WHAT YOU WILL DO:
Transcribe the entries below exactly. Put each line that is not blank into a JSON list as a string.

Sessions with a simulated robot:

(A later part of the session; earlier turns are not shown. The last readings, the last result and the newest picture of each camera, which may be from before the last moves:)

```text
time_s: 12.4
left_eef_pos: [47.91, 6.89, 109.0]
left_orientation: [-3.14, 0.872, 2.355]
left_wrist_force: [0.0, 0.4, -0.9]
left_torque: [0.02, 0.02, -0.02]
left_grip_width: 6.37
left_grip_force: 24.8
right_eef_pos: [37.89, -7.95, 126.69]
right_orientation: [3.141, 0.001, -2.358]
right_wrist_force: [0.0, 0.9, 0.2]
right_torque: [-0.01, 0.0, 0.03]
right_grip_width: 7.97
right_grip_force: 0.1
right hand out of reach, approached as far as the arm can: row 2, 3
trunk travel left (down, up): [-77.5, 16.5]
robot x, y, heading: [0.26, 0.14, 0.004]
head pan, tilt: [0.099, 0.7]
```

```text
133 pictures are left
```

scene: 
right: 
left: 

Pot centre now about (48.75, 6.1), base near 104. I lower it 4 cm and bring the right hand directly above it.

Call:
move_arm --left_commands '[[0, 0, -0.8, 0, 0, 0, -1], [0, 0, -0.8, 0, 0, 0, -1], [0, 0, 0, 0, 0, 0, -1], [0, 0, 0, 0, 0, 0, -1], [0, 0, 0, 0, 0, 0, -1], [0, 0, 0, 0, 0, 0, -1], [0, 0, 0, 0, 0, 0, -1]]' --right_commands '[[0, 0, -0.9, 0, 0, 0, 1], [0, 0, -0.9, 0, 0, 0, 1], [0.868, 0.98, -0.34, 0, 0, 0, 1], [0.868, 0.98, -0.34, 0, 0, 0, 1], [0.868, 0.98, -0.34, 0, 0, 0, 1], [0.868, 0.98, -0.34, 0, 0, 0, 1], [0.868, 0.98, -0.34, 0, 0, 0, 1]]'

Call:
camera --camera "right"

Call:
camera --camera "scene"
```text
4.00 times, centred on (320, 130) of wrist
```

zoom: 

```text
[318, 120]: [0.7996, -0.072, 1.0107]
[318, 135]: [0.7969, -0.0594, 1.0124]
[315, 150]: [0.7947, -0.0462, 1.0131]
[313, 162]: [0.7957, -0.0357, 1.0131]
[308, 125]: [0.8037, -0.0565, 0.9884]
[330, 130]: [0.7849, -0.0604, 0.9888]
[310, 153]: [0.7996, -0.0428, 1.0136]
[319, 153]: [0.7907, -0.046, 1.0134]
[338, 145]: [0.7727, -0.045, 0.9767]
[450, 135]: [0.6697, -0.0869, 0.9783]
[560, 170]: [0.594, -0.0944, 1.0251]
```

ANSWER TO THE EXERCISE:
[
  "(A later part of the session; earlier turns are not shown. The last readings, the last result and the newest picture of each camera, which may be from before the last moves:)",
  "```text",
  "time_s: 12.4",
  "left_eef_pos: [47.91, 6.89, 109.0]",
  "left_orientation: [-3.14, 0.872, 2.355]",
  "left_wrist_force: [0.0, 0.4, -0.9]",
  "left_torque: [0.02, 0.02, -0.02]",
  "left_grip_width: 6.37",
  "left_grip_force: 24.8",
  "right_eef_pos: [37.89, -7.95, 126.69]",
  "right_orientation: [3.141, 0.001, -2.358]",
  "right_wrist_force: [0.0, 0.9, 0.2]",
  "right_torque: [-0.01, 0.0, 0.03]",
  "right_grip_width: 7.97",
  "right_grip_force: 0.1",
  "right hand out of reach, approached as far as the arm can: row 2, 3",
  "trunk travel left (down, up): [-77.5, 16.5]",
  "robot x, y, heading: [0.26, 0.14, 0.004]",
  "head pan, tilt: [0.099, 0.7]",
  "```",
  "```text",
  "133 pictures are left",
  "```",
  "scene: ",
  "right: ",
  "left: ",
  "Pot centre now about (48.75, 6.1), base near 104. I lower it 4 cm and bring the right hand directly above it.",
  "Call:",
  "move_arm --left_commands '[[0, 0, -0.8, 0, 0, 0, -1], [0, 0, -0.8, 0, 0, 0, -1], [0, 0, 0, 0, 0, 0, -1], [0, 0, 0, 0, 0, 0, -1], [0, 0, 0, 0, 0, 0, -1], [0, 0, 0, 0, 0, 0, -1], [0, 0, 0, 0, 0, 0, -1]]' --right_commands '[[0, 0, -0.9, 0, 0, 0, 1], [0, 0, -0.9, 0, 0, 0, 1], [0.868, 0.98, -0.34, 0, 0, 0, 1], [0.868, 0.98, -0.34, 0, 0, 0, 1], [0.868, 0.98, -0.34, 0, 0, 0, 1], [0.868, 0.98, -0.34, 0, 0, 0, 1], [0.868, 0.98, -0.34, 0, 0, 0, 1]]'",
  "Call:",
  "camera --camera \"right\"",
  "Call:",
  "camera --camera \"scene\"",
  "```text",
  "4.00 times, centred on (320, 130) of wrist",
  "```",
  "zoom: ",
  "```text",
  "[318, 120]: [0.7996, -0.072, 1.0107]",
  "[318, 135]: [0.7969, -0.0594, 1.0124]",
  "[315, 150]: [0.7947, -0.0462, 1.0131]",
  "[313, 162]: [0.7957, -0.0357, 1.0131]",
  "[308, 125]: [0.8037, -0.0565, 0.9884]",
  "[330, 130]: [0.7849, -0.0604, 0.9888]",
  "[310, 153]: [0.7996, -0.0428, 1.0136]",
  "[319, 153]: [0.7907, -0.046, 1.0134]",
  "[338, 145]: [0.7727, -0.045, 0.9767]",
  "[450, 135]: [0.6697, -0.0869, 0.9783]",
  "[560, 170]: [0.594, -0.0944, 1.0251]",
  "```"
]